● **Direction**
List all lines of the data that include the string "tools".

(Robot agent transcripts)
⁂
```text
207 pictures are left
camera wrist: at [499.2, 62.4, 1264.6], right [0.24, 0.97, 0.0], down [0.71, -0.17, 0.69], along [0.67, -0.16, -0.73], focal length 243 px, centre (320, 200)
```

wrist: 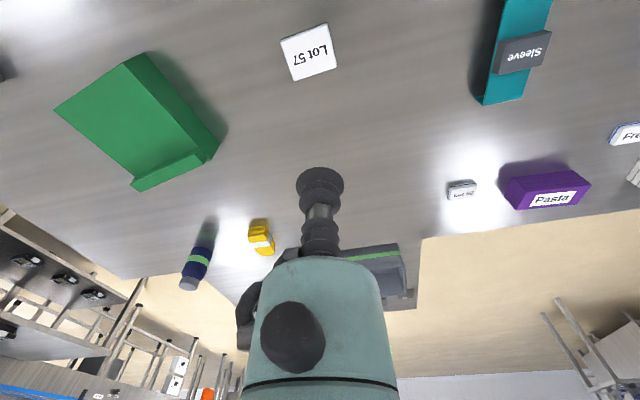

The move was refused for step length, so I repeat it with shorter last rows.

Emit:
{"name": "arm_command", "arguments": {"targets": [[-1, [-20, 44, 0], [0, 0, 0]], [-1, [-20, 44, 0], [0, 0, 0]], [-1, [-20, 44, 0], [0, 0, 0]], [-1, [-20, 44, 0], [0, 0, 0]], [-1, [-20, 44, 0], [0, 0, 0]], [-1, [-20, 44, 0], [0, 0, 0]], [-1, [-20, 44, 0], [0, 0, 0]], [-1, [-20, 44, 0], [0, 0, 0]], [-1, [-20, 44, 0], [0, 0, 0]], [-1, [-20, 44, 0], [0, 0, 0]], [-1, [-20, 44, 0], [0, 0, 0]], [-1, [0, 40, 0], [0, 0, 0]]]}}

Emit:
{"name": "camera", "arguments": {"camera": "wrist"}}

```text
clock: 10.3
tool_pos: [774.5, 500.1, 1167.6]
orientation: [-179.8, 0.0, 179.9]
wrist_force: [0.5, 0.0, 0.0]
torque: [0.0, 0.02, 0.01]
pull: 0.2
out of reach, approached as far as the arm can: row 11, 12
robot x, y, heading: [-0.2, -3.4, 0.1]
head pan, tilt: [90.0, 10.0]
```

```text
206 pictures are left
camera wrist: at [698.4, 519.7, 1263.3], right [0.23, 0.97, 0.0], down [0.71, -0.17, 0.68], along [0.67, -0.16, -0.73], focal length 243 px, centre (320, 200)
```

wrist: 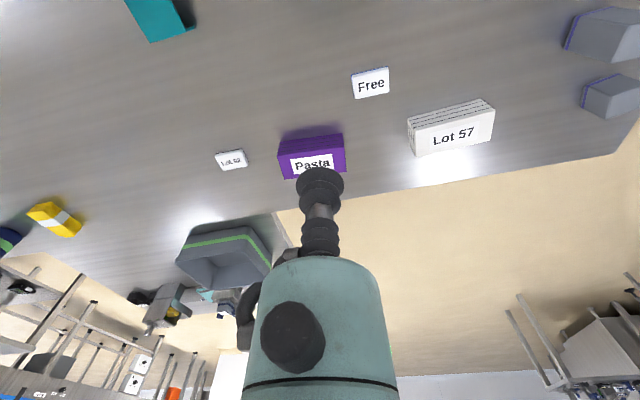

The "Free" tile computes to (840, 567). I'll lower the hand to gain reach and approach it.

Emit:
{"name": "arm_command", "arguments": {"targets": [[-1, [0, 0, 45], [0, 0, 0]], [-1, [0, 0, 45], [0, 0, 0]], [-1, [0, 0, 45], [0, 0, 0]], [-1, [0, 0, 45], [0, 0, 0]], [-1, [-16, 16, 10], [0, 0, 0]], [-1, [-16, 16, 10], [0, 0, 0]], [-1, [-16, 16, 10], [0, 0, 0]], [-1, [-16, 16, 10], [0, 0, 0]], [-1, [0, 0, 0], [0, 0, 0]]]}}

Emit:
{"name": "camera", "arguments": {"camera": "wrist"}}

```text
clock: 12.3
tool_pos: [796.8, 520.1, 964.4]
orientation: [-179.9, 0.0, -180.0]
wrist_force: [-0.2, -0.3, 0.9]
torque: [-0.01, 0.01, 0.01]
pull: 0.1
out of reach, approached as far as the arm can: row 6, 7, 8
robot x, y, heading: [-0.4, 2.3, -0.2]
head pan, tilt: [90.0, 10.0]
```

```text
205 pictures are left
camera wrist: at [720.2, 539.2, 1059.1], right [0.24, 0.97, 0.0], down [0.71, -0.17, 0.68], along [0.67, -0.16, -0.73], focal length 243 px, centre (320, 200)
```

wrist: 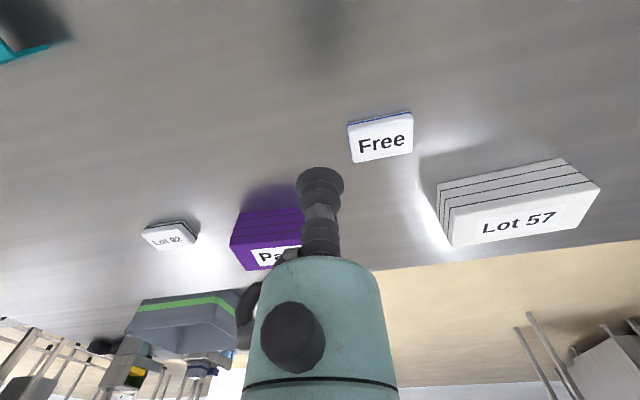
⁂
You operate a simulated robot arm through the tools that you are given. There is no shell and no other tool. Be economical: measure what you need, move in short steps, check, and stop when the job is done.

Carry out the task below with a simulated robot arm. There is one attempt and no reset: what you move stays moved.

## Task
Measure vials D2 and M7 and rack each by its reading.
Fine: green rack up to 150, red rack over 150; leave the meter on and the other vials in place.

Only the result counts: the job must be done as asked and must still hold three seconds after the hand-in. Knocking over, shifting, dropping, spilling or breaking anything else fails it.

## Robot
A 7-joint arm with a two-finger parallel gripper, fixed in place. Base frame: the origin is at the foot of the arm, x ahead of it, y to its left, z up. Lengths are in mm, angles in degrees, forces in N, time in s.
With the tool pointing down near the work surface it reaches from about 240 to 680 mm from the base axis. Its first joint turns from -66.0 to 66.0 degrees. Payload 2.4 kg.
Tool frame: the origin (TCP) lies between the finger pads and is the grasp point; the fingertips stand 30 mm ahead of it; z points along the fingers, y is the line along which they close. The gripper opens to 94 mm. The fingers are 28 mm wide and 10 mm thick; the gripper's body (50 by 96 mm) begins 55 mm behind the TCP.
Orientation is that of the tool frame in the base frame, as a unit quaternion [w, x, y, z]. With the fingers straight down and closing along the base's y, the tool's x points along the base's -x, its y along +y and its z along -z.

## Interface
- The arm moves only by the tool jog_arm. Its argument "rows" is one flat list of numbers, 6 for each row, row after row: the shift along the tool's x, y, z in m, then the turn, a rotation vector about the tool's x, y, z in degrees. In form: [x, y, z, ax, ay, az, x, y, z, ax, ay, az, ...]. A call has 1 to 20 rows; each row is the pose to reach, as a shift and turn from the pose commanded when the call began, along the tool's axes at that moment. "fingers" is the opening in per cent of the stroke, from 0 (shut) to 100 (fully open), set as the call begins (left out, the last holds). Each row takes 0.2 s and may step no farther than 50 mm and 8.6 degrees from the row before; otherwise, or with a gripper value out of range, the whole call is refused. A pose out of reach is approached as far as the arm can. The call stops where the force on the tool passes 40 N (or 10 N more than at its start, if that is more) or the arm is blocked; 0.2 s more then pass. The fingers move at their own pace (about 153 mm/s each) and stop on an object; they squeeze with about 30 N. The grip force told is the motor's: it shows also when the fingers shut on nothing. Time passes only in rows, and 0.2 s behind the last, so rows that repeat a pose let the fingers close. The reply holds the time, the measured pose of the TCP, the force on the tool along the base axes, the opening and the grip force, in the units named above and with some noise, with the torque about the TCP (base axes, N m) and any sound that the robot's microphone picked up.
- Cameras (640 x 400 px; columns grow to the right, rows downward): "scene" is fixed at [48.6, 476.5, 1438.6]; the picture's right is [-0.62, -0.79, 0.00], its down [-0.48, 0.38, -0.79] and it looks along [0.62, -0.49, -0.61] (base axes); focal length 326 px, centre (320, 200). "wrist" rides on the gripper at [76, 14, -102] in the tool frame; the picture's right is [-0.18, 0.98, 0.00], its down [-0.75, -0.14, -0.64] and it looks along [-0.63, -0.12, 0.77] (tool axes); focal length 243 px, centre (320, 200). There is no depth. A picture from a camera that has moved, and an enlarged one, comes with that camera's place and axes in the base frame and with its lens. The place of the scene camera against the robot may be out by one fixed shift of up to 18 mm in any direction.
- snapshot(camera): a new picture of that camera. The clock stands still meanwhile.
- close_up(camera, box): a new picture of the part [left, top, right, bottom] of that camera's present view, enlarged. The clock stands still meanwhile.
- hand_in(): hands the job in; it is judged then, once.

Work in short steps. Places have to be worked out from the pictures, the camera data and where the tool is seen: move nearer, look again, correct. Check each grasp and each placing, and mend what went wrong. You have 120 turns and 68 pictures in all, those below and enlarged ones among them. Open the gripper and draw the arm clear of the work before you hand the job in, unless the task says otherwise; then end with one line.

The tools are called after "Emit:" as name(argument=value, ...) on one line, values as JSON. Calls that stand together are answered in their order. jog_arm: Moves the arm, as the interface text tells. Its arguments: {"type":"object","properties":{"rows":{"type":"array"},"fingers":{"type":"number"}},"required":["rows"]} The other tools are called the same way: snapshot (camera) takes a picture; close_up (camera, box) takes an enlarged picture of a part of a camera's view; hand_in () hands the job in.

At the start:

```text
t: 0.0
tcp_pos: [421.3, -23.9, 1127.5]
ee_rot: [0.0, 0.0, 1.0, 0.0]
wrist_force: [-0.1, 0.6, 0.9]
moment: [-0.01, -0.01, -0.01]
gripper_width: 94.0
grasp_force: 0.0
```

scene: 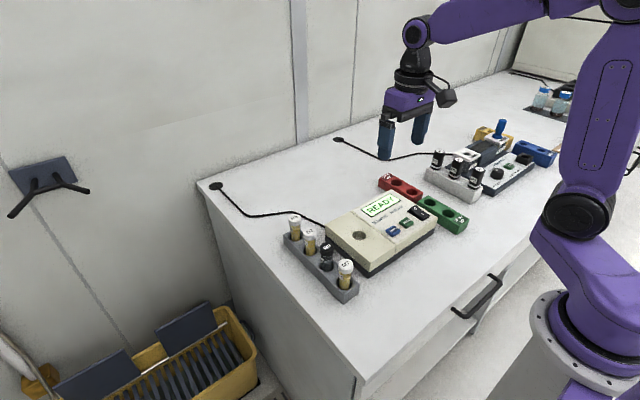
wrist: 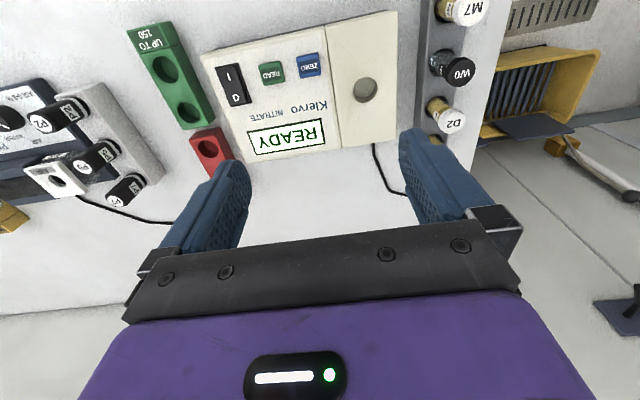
⁂
● **In response**
You operate a simulated robot arm through the tools that you are given. There is no shell and no other tool. Be economical: measure what you need, move in short steps, check, and stop when the job is done.
The tools are called after "Emit:" as name(argument=value, ...) on one line, values as JSON. Calls that stand together are answered in their order. jog_arm: Moves the arm, as the interface text tells. Its arguments: {"type":"object","properties":{"rows":{"type":"array"},"fingers":{"type":"number"}},"required":["rows"]} The other tools are called the same way: snapshot (camera) takes a picture; close_up (camera, box) takes an enlarged picture of a part of a camera's view; hand_in () hands the job in.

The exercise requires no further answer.